One year, I taught students who were gifted, and I had one little guy who was dually exceptional. Spencer had been identified as gifted and also on the Autism Spectrum Disorder spectrum. Because of his autism, Spencer had not been identified as gifted until mid-year of fifth grade, so when he joined us, he was timid and unsure of his new situation. Until that point, he had spent most of his time in the EBD (emotional behavior disorder) classroom, an odd setting for this mild mannered child, it seemed, but it worked for him because of the rigid structure it provided him.
That same year, across the hall from my classroom was the kindergarten/first grade special needs class. Tommy was a kindergartener who fascinated me. Like Spencer, Tommy had also been diagnosed with Autism Spectrum Disorder. Anytime someone asked Tommy how he was doing the answer was always the same: “Good, great, and excellent!”. He was generally a happy kid. Then there were those times when he wasn’t.
When Tommy became overstimulated, the only thing that would soothe him was the Sit’n’Spin. You remember those, right? It is a toy a lot like a lazy susan from your mom’s kitchen but with a pole sticking up the middle to make spinning faster and easier.

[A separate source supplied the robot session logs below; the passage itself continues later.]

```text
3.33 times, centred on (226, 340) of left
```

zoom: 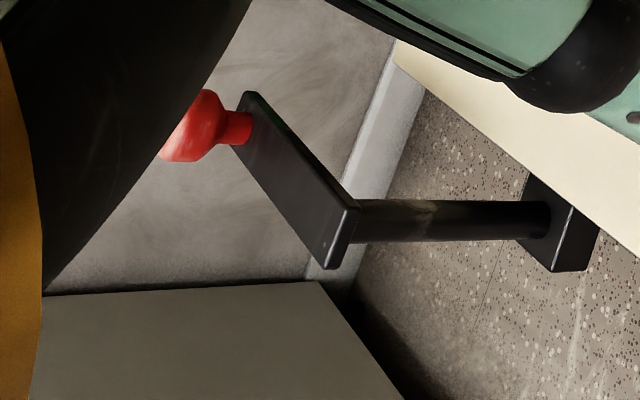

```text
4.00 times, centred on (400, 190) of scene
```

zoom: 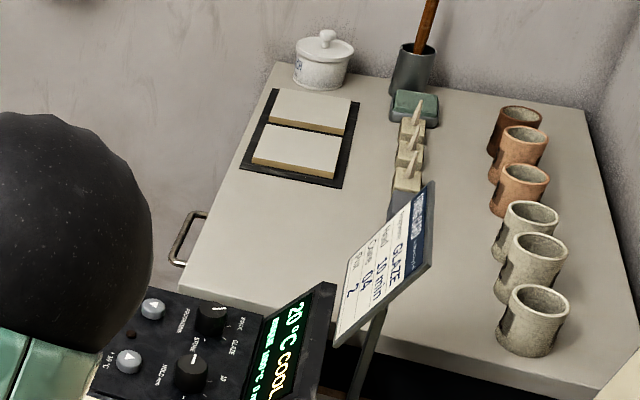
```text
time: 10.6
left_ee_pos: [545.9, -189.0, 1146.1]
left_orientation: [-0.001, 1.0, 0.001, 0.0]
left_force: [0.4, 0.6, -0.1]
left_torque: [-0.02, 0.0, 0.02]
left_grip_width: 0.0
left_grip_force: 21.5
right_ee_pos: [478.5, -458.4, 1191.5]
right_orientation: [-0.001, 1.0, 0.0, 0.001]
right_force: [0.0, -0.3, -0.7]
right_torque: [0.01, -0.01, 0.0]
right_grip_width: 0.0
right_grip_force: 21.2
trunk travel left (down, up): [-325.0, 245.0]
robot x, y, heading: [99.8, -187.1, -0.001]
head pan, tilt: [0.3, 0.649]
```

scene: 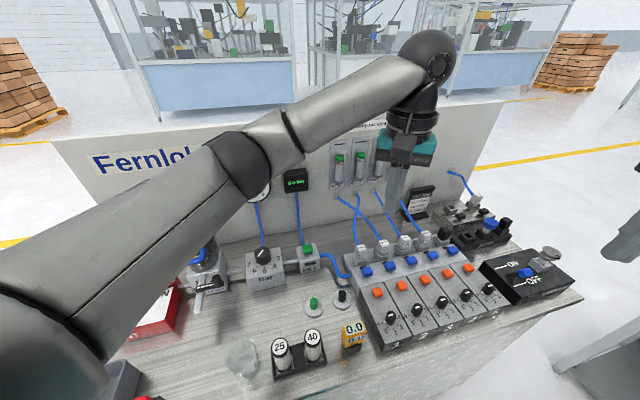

Tommy would sit on it, wrap his legs around the pole and spin as fast as he could for several minutes, long enough to make most children a little queasy. But when he was done, he wasn’t dizzy! He would stand up, walk away, and return to his work. I was amazed!
Students with autism are often some of the most difficult students to teach and frequently misunderstood. I have always wondered what goes on inside their heads and how they perceive and interpret the world. Finally, we have a glimpse.
Naoki Higashida was born in 1992 and was diagnosed with autism at the age of five. He graduated from high school in 2011 and lives in Kimitsu, Japan. His book The Reason I Jump “is a one-of-a-kind memoir that demonstrates how an autistic mind thinks, feels, perceives, and responds in ways few of us can imagine. Parents and family members who never thought they could get inside the heard of their autistic loved one at last have a way to break through to the curious, subtle, and complex life within” (from the publisher).
Possible Georgia Pre-K Connections: Nearly all Pre-K teachers have special needs students in their classrooms, with or without diagnoses, and many teachers lead special needs inclusion classrooms. Higashida’s book is easy to read and provides an insightful glimpse into a difficult to understand exceptionality.
So, why does Naoki jump? In his own words, “When I’m jumping, it’s as if my feelings are going upward to the sky”.